The Bill ensures that no honest public servant is subjected to unnecessary harassment by providing for affording of opportunity of hearing to the public servant before order of investigation/prosecution except in cases requiring search and seizure.

(e) Lokpal conferred with power to sanction prosecution of public servants in place of the government / competent authority:

The power to grant sanction for prosecution of public servants has been shifted to the Lokpal in place of the Government/competent authority.
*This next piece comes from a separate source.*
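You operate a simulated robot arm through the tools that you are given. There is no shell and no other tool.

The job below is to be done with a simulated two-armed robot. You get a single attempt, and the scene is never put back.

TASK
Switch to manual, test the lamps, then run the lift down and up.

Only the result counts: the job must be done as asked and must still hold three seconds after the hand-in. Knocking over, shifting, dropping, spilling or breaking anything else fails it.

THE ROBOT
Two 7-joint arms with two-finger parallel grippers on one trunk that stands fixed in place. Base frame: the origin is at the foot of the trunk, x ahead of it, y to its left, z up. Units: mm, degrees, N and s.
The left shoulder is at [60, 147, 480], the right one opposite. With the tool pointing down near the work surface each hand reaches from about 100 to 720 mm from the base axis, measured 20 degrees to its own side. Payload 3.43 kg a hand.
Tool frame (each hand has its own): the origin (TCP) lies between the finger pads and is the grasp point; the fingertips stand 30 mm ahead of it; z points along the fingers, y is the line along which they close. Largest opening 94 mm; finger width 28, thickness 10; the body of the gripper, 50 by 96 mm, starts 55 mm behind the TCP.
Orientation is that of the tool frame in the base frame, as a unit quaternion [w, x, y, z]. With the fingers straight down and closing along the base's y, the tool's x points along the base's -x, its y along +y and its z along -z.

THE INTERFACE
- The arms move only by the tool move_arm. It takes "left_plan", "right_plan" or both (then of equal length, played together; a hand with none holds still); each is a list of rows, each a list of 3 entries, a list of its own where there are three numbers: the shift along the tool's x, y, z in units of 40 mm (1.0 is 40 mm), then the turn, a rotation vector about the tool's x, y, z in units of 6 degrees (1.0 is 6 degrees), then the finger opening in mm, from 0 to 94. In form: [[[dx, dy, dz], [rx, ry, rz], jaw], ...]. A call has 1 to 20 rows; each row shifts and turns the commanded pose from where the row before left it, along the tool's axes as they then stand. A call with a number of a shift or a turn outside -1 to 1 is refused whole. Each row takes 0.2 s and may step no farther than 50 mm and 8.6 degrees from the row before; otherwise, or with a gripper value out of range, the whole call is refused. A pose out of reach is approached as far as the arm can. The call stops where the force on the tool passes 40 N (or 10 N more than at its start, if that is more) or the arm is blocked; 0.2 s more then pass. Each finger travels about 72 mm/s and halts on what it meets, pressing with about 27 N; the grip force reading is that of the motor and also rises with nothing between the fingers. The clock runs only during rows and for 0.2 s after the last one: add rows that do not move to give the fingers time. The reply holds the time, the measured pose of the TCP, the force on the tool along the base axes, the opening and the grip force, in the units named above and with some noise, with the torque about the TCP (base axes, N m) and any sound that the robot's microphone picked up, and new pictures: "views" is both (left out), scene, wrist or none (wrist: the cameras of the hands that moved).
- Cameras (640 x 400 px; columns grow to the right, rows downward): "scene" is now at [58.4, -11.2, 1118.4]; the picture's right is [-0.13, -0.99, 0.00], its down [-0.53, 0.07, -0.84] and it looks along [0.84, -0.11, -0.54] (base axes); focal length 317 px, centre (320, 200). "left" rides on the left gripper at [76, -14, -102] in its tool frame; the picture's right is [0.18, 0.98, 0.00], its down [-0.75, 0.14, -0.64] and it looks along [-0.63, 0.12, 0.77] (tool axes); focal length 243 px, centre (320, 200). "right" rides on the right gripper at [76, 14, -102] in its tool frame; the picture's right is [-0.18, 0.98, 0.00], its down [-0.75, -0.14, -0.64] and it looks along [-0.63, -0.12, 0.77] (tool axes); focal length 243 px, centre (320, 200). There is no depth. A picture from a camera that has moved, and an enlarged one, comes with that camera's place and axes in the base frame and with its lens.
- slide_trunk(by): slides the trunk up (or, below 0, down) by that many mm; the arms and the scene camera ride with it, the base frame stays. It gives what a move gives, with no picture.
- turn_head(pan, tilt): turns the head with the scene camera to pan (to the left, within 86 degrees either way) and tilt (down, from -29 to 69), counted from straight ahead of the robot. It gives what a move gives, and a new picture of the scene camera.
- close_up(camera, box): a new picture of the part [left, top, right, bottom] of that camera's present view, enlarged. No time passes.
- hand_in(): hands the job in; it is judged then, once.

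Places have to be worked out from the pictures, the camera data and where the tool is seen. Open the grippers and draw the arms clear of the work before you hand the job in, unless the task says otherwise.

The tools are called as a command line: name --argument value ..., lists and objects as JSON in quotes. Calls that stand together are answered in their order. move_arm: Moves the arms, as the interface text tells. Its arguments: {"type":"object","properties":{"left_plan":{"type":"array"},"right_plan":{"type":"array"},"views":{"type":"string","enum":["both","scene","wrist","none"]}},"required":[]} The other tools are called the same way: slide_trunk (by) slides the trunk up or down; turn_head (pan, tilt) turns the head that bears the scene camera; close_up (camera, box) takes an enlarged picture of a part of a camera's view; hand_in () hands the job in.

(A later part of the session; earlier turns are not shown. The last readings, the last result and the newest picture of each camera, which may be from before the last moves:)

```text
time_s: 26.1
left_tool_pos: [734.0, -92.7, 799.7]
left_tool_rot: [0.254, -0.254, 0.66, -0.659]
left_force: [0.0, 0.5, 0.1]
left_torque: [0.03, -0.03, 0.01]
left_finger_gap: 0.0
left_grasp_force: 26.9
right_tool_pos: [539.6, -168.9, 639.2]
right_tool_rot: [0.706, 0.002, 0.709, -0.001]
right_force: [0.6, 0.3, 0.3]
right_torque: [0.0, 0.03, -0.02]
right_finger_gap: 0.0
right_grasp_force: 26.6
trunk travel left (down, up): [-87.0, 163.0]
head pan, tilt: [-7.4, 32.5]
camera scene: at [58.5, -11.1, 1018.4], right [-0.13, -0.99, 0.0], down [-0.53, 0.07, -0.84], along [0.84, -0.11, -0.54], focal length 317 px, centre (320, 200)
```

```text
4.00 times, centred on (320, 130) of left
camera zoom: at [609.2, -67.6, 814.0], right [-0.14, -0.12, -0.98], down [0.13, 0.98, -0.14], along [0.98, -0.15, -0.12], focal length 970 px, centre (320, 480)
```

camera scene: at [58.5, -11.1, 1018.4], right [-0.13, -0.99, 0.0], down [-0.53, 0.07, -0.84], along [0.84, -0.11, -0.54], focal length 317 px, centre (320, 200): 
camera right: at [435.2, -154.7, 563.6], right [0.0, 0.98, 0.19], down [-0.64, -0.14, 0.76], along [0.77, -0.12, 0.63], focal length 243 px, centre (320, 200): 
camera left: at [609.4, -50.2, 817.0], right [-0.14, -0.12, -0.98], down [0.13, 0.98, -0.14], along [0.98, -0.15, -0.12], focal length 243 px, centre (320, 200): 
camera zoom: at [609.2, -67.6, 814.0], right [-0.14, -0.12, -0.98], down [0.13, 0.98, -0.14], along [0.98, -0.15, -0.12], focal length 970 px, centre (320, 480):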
The Lokpal will, however, seek comments of the competent authority and the public servant before taking such decision.  After taking a decision on filing of charge sheet in a case (upon consideration of the investigation report), the Lokpal may authorise its own Prosecution Wing or the concerned investigating agency to initiate prosecution in the Special Court.  The original Bill as passed by Lok Sabha provided for prosecution of the case only by the Prosecution Wing of the Lokpal.

(f) Strengthening of CBI:

The Bill also contains a number of provisions aimed at strengthening the Central Bureau of Investigation, such as -

(i) the setting up of a Directorate of Prosecution headed by a Director of Prosecution under the overall control of Director, CBI;

(ii) the appointment of the Director of Prosecution on the recommendation of the Central Vigilance Commission;

(iii) maintenance of a panel of advocates by CBI, other than the Government Advocates, with the consent of the Lokpal for handling Lokpal referred cases;

(iv) transfer of officers of CBI investigating cases referred by Lokpal with the approval of Lokpal;

(v) provision of adequate funds to CBI for investigating cases referred by Lokpal, etc.